RSIは確率で表され、70%以上なら買われすぎ、30%以下なら売られすぎとなり、再度シグナル線が超えてくればトレンドが終わるシグナルとなります。
さらにRSIは、ダイバージェンスという現象もあり、相場のレートが下落しているのにRCIが横ばいかわずかに上昇することがあります。この時はRCIの線が急に上昇した時が買い場となります。
ローソク足・平均足
みなさんが何気なく使っているチャートのローソク足も実はテクニカルの一種で、日本人が開発したテクニカルです。
海外だとバーチャートが一般的で、カクカクした線でチャート表示されるのが特徴です。
ローソク足は、陽線と陰線で色分けされているのが特徴で、その始値・終値・高値・安値の値幅で型が変わるため、その形を見ながら直感的に相場判断ができます。
また、ローソク足の進化系である平均足もあり、これは前回のローソク足が影響しながら、なだらかな足を成形していくため、ノイズに騙されにくい解析ができます。
テクニカル分析ツールが充実しているFX会社4選
このようにテクニカル分析は様々なものがありますが、このすべてのテクニカルに対応しているツールはほぼありません。
私も様々なチャートアプリを使いましたが、FX会社によって15種類しか対応していないFX会社や、50種類以上ものテクニカルに対応しているのに数値設定できるの範囲が狭く、世界的にも見られている200日移動平均線が表示できないなどがあり、なかなかFX初心者に勧められるアプリはありません。
そんななかで、下記のFX会社のチャートアプリはテクニカルの取り扱い数も多く、数値も比較的自由に設定できるので、どのテクニカルを使えばいいのか迷っているFX初心者が自分にあったテクニカルを探す時にはおすすめです。
ヒロセ通商
ヒロセ通商は全30種類のテクニカルに対応!もちろんスマホアプリにも対応しています。
ほとんどの他のFXアプリでは1つのチャートに2つのテクニカルしか使えませんが、ヒロセ通商は最大5つのテクニカルが表示でき、設定値も例えば移動平均線では最大999の設定ができ、自由にテクニカルの設定ができます!
IG証券
IG証券アプリは33種のテクニカルに対応していて、ちょっと珍しいテクニカルにも対応しています。また、ローソク足だけでなく平均足やバーチャートなど様々な足表示もでき、ラインの描写も直感的に描くことができます。
また、IG証券は取り扱い通貨ペアが多く、FX銘柄では100種類、そしてCFD銘柄なども取り扱っていて合計銘柄数は17,000種類を超えます。
みんなのFX
みんなのFXのアプリは、世界的に使われている分析アプリTradingviewが無料で使える珍しいFX会社で、みんなのFXが提供している通貨ペアであれば自由に分析ができます。

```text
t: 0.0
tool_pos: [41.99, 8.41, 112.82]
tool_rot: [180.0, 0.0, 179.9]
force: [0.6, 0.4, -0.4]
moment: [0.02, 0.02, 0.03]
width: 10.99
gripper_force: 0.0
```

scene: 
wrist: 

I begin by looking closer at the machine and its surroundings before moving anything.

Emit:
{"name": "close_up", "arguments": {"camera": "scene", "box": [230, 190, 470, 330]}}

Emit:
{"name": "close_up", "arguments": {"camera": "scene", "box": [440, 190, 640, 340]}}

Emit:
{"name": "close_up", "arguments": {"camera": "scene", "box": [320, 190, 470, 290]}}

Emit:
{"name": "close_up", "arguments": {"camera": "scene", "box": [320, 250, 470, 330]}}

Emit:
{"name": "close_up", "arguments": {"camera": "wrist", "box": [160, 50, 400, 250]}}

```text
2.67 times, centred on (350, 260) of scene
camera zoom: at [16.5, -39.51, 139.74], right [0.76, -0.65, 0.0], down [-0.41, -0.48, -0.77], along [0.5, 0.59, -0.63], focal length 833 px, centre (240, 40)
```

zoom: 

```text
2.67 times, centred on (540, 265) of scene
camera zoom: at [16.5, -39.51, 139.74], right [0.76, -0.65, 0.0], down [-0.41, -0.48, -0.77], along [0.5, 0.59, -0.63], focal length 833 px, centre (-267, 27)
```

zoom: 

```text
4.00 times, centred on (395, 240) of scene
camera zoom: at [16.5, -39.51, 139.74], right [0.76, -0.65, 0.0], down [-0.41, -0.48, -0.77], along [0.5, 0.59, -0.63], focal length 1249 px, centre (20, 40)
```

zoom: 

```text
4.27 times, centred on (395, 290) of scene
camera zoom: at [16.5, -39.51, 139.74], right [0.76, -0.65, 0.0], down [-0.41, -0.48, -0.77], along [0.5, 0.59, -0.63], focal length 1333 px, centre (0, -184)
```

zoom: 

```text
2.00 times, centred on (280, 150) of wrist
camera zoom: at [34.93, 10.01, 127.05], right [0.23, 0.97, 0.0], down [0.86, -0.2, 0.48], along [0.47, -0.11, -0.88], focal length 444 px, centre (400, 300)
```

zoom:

みんなのFXは30通貨ペアに対応していて、テクニカルはなんと95種類が使えます!
Tradingview(トレーディングビュー)
Tradingview(トレーディングビュー)は世界的に使われているテクニカル分析ツールです。
テクニカルも個人が開発したテクニカルもあり、私も対応数を把握できません。それほど多いテクニカルがあります。
各証券会社がレート提供をしており、ほとんどの投資銘柄の金融商品チャートを見ることができます!
ただ、基本は有料プランとなっており、無料プランは広告が出ます。有料プランにもいくつかあり、高いプランほどウインドウ数・タブ数が増えたり、CSVデータがダウンロードできたりします。
Tradingview➱公式サイト
私は上記のヒロセ通商やTradingviewなどのアプリをでチャート分析をして、取引は違うFX口座でFXトレードを行っています。
みなさんも上記の分析ツールを使って自分にあったテクニカルを探していきましょう!